Saturday, 30 November 2019

The Firemen’s Ball (1967)


☆ ☆ ☆ ☆ ½


The Firemen’s Ball (1967) – M. Forman

You don’t have to be an overly sensitive Communist official to grasp the gist of Milos Forman’s comedy or to see its body blows hit the target.  The leaders of the local fire brigade organise an annual ball that is a showcase for all the failings of Iron Curtain communism.  The committee running things can’t agree on anything. For example, they plan to present a gift to their aging former leader (portrayed as completely out-of-it) and to hold a beauty contest to find someone to award it to him, but every member of the committee has a different view.  The parents are shown as either sucking up to the committee or avoiding them completely.
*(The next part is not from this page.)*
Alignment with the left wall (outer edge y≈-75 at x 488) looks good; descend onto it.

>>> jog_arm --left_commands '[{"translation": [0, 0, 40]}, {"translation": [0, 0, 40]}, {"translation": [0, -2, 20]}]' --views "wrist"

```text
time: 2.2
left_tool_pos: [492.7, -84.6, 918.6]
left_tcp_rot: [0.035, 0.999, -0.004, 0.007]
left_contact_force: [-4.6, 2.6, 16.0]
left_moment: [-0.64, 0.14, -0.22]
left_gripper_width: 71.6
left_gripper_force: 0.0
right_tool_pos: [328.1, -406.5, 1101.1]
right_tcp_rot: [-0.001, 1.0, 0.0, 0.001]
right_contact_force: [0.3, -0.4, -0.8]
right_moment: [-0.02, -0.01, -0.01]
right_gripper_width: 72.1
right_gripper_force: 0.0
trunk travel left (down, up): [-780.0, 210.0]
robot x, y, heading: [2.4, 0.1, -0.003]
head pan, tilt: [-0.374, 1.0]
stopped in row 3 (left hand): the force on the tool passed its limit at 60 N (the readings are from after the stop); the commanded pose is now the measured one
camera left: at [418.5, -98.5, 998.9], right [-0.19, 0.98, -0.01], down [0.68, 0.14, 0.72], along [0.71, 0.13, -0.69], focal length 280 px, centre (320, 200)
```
The girls themselves are vulnerable and exploited (one strips while the others flee to hide in the bathroom).  A table of raffle prizes is slowly depleted before the raffle is even held, with the committee at pains to argue that they themselves are not stealing, despite it being obvious that their family members are guilty.  In the end, even the present for the leader has gone missing.  When a real fire breaks out at a nearby house, of course, the firefighters are unable to stop it being completely demolished and they offer only verbal support to the victim who has lost his house.  Fifty years later, this could be seen as “merely” a ridiculous rollicking comedy (successful on its own merits) but just before the Prague Spring you can see how its acute not-very-veiled criticism is a prelude to the brutal crackdown by the Soviets (and Forman’s escape to the USA to ultimately direct One Flew Over the Cuckoo’s Nest and other hits).  Brave and lacerating.